── SELECTED TEXT ──

La douche encore marginale au début du XXème siècle
En effet, à cette époque le quartier de Saint-Lambert comptait une population ouvrière vivant dans des habitations à bon marché (HBM) qui remplacèrent progressivement les taudis insalubres à proximité des anciennes fortifs. Malgré une amélioration du niveau de vie, certains appartements n’étaient pas encore pourvus d’une salle de bain. Ces logements, bien que disposant de l’eau et du gaz, ne possédaient pas systématiquement d’un espace privé dévolu à l’hygiène corporelle.
Des logements sociaux comprenaient quelques douches communes (et payantes !), mais très peu de locataires les employaient au début du XXème siècle. En 1905, par exemple, la fondation Lebaudy rue de la Saïda enregistre une seule ablution dans l’année par personne. Si les gens se lavaient, ils n’avaient pas encore l’habitude d’utiliser une douche pour leurs soins corporels quotidiens.
Après la première guerre mondiale, nous observons en revanche un changement dans les mentalités. Il convient désormais de construire des espaces dévolus à l’hygiène dans les futures habitations à bon marché, ainsi que des bains-douches publics à proximité des logements sociaux déjà existant qui ne disposaient pas d’installations sanitaires.
S’agit-il de la conséquence d’une longue évolution des mentalités ou du fruit de campagnes informatives ? Autre hypothèse n’excluant pas les autres : l’armée aurait contribué à populariser l’usage de la douche, du moins en théorie. Un manuel militaire du fantassin de 1914, dans la catégorie hygiène, précise que le soldat doit « assister aux douches ou aux bains à chaque fois que c’est possible », c’est-à-dire durant les rares moments où il n’est pas dans l’enfer des tranchés, comme nous pouvons le voir sur cette photographie nommée à des fins de propagande l’hygiène au front. Seules les lignes arrière pouvaient bénéficier d’un tel soin.
Un édifice à la fois conformiste et atypique
Quelles qu’en soient les raisons, en 1922, le conseil municipal parisien confia à l’architecte Charles Heubé la charge de se rendre en Alsace-Lorraine, alors un modèle en termes d’établissements balnéaires. Sa mission ? Établir un programme-type pour l’élaboration de piscines et bains-douches à Paris.

───
── SOURCE DATA ──

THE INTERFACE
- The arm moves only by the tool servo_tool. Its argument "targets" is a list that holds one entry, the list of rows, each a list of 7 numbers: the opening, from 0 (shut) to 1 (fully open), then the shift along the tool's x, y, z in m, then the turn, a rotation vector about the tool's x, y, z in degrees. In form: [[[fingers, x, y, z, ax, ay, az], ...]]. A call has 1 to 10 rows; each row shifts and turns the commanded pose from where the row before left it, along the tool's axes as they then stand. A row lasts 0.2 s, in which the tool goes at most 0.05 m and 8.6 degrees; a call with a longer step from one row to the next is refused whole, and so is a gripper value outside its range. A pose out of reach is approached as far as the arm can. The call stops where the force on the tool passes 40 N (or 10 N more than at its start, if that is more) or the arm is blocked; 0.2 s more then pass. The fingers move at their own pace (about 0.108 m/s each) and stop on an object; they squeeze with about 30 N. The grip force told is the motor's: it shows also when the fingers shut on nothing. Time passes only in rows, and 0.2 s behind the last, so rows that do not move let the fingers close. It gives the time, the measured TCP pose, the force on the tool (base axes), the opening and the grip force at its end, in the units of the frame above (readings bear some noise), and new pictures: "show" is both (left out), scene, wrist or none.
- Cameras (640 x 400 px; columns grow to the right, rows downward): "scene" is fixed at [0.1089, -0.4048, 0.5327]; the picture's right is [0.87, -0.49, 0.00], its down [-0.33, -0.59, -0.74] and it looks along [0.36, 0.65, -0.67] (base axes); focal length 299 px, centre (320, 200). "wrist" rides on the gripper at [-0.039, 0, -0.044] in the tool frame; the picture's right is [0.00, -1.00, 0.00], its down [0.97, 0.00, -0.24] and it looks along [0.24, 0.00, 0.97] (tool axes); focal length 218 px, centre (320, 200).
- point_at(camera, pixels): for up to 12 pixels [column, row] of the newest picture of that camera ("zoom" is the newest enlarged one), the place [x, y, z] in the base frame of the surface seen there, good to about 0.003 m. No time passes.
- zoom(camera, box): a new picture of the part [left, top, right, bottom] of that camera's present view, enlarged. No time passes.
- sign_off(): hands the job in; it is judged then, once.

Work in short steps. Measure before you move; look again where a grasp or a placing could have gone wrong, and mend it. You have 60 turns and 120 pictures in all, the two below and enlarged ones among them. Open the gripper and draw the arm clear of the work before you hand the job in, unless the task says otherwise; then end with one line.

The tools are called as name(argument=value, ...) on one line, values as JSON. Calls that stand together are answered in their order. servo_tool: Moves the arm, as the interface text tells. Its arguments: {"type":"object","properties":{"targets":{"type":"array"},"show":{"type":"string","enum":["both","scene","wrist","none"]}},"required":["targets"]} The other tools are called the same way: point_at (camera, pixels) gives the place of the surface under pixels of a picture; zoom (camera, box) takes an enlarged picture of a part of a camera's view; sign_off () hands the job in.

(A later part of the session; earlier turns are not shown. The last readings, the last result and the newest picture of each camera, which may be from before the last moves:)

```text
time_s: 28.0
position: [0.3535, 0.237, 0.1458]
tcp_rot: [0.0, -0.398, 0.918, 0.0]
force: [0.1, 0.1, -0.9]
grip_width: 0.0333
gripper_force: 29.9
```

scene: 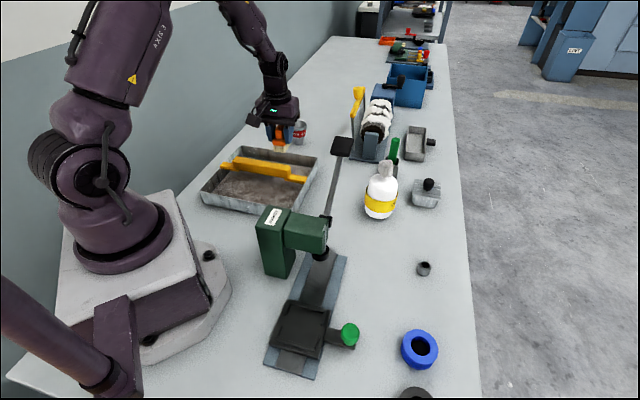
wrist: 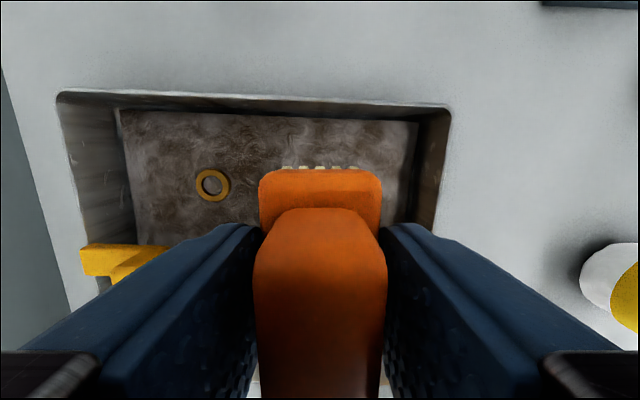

───

TASKS TO PERFORM:
A) Reproduce the wording of the selected text between "S’agit-il de la" and "d’un tel soin.", with both ends included.
B) Your task is to quote exactly the lines beginning with the one that contains "- zoom(camera, box): a" and ending with the one that contains "- sign_off(): hands", with nothing left out or added.

LIST OF SOLUTIONS:
A)
S’agit-il de la conséquence d’une longue évolution des mentalités ou du fruit de campagnes informatives ? Autre hypothèse n’excluant pas les autres : l’armée aurait contribué à populariser l’usage de la douche, du moins en théorie. Un manuel militaire du fantassin de 1914, dans la catégorie hygiène, précise que le soldat doit « assister aux douches ou aux bains à chaque fois que c’est possible », c’est-à-dire durant les rares moments où il n’est pas dans l’enfer des tranchés, comme nous pouvons le voir sur cette photographie nommée à des fins de propagande l’hygiène au front. Seules les lignes arrière pouvaient bénéficier d’un tel soin.

B)
- zoom(camera, box): a new picture of the part [left, top, right, bottom] of that camera's present view, enlarged. No time passes.
- sign_off(): hands the job in; it is judged then, once.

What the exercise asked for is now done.